In earlier Olympics play, Frazier helped Team USA to 3-1 and 8-1 wins over the Dominican Republic and Israel, respectively. He was 0-for-3 with one strikeout and added two assists and one putout against the Dominican Republic. He scored one run and went 0-for-3 with one strikeout against Israel. In a 4-2 win over Korea in the Olympics, Frazier was 0-for-3 with one strikeout. He added two assists.
In a 7-6 loss to Japan in 10 innings, Frazier laced two hits in five at-bats, drove in one run, scored one run and twice went down on strikes. He added one putout and one assist.
“He’s a guy that has kind of cemented the team,” Team USA manager Mike Scioscia, who has played and managed in the major leagues, said after the conquest of Venezuela. “He’s the keystone.”
Frazier is no stranger to international play. He starred on the East American team which won the 1998 Little League World Series. He helped the Collegiate National Team win the gold medal in the 2006 FISU World University championship, batting .224 (17-for-76), slugging three homers, driving in nine runs and scoring 14. In 2010, he helped the United States qualify for the 2011 Pan American Games, batting .313 (10-for-32) in nine games with the Professional National Team.
He took special pride in competing in the Olympics for his beloved USA.
“Playing for your country, it’s the coolest thing in the world,” the 6-foot-2, 215-pounder said after his club’s win over Venezuela. “I did my job at 12 (in the LLWS), dominated at 12 and now I’m 35 and it’s putting America on our backs once again. I pinch myself every day.”
Teams competed with no advanced video and computer metrics. The tools rule major league baseball.
“It just goes to show you, you really don’t need most of that stuff,” Frazier said after the win over Venezuela. “It’s baseball at the end of the day. You play for your country. You play for pride. We didn’t hit on the field. We just hit in the batting cage – until our hands bled, to be honest with you. So we brought it back to our youth days. Hit it. It doesn’t matter who’s throwing. Next guy up in line. And it really goes to show you that, honestly, that guys don’t really need video.
“All we need is a bat and a ball and a glove and the determination to be the best player you can be.”
Still a Toms River resident, Frazier was drafted 34th overall by the Reds out of Rutgers.
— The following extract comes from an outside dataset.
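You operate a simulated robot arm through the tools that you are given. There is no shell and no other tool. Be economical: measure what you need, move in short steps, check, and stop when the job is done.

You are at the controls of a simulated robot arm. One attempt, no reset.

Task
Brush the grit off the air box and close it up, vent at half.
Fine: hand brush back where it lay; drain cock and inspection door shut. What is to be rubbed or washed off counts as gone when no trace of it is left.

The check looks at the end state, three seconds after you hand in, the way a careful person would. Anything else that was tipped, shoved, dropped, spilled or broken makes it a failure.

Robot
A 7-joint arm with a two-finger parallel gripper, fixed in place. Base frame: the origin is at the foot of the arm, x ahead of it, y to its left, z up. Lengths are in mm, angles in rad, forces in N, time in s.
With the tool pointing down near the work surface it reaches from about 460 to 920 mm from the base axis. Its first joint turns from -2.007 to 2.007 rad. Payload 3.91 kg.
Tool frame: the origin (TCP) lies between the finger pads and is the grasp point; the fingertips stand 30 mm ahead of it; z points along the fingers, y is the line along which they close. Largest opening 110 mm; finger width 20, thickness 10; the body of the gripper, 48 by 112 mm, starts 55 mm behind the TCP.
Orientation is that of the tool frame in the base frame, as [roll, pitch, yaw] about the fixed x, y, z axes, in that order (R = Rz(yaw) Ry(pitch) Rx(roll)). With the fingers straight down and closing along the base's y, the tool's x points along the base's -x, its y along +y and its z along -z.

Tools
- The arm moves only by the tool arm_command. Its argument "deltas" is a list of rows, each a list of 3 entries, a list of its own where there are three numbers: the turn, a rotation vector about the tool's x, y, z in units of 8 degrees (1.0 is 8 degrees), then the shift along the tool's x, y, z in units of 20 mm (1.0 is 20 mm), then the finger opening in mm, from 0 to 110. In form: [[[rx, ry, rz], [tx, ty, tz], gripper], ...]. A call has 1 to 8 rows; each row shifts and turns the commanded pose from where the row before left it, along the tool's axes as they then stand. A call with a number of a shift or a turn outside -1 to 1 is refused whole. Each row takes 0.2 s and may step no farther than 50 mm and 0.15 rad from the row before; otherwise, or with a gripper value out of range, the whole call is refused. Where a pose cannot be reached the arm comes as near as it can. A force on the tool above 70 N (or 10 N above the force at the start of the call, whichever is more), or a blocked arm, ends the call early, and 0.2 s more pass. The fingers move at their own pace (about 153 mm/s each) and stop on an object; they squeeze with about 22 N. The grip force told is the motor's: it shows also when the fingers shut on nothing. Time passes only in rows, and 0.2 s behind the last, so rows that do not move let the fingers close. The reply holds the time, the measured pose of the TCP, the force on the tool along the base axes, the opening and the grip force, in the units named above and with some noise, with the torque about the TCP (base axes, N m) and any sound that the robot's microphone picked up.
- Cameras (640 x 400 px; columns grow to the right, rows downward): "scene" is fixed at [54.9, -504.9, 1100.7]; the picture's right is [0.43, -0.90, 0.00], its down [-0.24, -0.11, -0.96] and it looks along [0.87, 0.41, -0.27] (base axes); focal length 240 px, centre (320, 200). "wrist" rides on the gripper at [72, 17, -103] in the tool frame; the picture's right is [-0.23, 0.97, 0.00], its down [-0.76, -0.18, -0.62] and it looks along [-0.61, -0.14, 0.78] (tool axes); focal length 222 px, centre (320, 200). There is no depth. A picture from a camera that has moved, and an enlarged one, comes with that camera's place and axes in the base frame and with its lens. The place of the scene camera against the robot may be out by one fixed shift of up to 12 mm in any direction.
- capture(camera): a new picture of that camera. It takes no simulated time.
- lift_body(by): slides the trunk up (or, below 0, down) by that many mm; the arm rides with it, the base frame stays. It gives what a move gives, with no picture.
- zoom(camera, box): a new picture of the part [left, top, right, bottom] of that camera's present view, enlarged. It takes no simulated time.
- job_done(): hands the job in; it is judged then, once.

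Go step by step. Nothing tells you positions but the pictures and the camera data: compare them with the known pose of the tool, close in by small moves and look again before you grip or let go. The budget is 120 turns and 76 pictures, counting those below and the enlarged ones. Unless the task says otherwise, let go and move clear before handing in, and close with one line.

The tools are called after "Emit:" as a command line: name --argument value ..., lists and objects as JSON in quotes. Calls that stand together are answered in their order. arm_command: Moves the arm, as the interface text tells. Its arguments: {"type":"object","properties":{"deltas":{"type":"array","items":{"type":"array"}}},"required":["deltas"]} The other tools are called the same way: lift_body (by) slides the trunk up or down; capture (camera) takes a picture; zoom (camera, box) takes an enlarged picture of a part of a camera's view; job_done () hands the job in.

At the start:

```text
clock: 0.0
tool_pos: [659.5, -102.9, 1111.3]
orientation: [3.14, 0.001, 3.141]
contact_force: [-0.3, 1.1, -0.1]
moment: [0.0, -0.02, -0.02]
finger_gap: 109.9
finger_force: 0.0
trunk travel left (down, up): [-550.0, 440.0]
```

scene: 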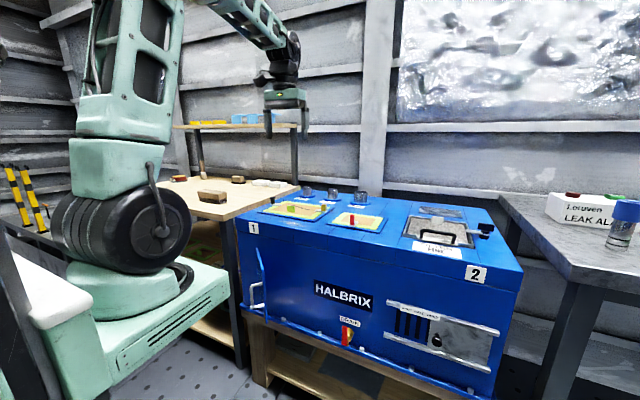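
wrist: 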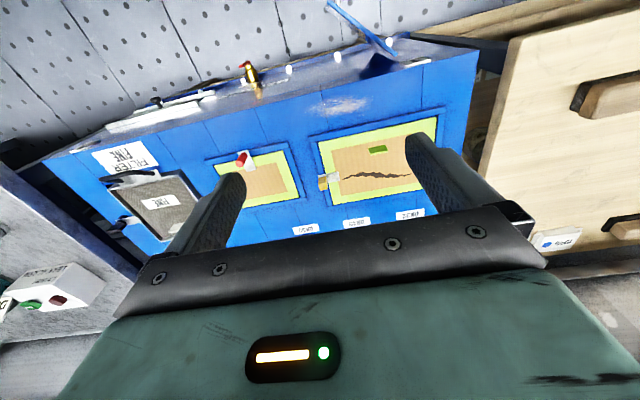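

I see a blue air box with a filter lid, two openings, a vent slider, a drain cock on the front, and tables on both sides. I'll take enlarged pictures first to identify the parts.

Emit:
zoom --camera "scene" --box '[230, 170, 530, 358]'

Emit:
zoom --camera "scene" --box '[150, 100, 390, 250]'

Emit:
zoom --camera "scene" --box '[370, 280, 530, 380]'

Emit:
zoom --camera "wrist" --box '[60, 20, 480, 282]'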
He was with the Reds from 2011-2015. During the 2014 regular season, he hit 29 homers and drove in 80 runs. He followed with 35 homers and 89 RBI in 2015. He played baseball with even bigger biceps in 2016 with the Chicago White Sox, blasting a career-high 40 homers and driving in a career-best 98 runs during the regular season.
Frazier also played for the New York Yankees, the New York Mets (he had two tenures with the National League club) and the Texas Rangers. He won the Heart and Hustle Award in 2016. He hit .241 lifetime, slugged 218 homers and plated 639 runs in 1,244 regular-season games. He stroked 1,059 regular-season hits and stole 73 bases. He was caught stealing 38 times. He posted a .318 on-base percentage, a .763 on-base plus slugging percentage and slugged .445.
He won the 2015 Major League Home Run Derby and was second in the event in 2014. His pitcher was a brother, former South star Charles Frazier, who played minor-league baseball in the Florida Marlins’ system.
Nicknamed the Toddfather, Frazier’s favorite singer is New Jersey-born Frank Sinatra. Sinatra’s music is played as Frazier enters the batter’s box. Frazier’s estimated career earnings are $45,817,796. He pocketed $22,500 for competing in the Olympics.